February 28, 2020
By Rachel Steere
UC Davis electrical engineering students Veronica Contreras and Michelle Acoba placed second in the International District Energy Association’s (IDEA) Campus Energy Student Video Contest.
The annual contest, which began in 2012, challenges students from IDEA member institutions to create a short video featuring their campus energy plant including district energy, combined heat and power and microgrids. The contest’s primary goal is to enhance general awareness among students on how their institutions’ district energy systems and operators provide reliable, economic, efficient and environmentally sound means of heating, cooling and power to their campuses.

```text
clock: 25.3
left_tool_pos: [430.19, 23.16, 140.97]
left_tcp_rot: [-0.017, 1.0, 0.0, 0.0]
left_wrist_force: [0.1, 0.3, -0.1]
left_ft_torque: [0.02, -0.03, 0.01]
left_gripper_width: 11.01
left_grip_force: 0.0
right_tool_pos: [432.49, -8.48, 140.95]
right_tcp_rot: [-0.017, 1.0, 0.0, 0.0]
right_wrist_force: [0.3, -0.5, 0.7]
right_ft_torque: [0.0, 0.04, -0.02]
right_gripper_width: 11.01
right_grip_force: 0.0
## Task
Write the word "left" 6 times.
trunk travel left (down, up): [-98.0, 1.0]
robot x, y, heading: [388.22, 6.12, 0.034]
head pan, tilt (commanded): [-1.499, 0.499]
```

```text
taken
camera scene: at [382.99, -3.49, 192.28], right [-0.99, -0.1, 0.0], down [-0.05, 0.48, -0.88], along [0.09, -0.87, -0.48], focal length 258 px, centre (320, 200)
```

Contreras and Acoba focused their video on the Big Shift. The Big Shift is a UC Davis initiative to reduce our reliance on fossil fuels, while immediately decreasing our energy and water use. This is a part of the larger UC-wide Carbon Neutrality Initiative to become carbon neutral by 2025.
“When we found out we won second place, it was super exciting since it was the first time UC Davis had entered the contest. It was amazing to see that our project won an award,” said Acoba. “Attending the IDEA conference in Colorado to accept the award was also a once-in-a-lifetime experience where I got to learn about other campuses’ approach to saving energy and network with people in industry.”
Throughout the project, Contreras and Acoba collaborated with UC Davis staff to find out more about the Big Shift initiative and then incorporated these ideas into their video to showcase the project and how it will make a large impact on campus.
“UC Davis is working hard to reach net zero carbon emissions and since Michelle and I are working on some of these projects in our internship, we figured it was a fun way to do something a little different and share our knowledge about what UC Davis is doing to work toward carbon neutrality,” said Contreras. “We wanted to keep the video entertaining while educating our campus community about this huge upcoming project.”
Even though Contreras is graduating this year, they hope to continue entering the contest in the future to show UC Davis’ energy conservation efforts.
Contreras and Acoba currently work as interns in facilities management under campus energy manager Joshua Morejohn and both have contributed to the Big Shift and the Small Workplace Automation and Remote Monitoring (SWARM) project. SWARM aims to install smart thermostats in smaller buildings that are not connected to the campus central control system to provide remote visibility, enhance and streamline scheduling and enable Facilities Management to better troubleshoot issues.
“Over the course of my internship, I have learned so much about energy and I’ve looked into how I could use my energy-related knowledge in electrical engineering. After graduation, I plan to start graduate school and since I am so passionate about making a difference in this field, I hope to center my future Ph.D. thesis on an energy-related project,” said Contreras.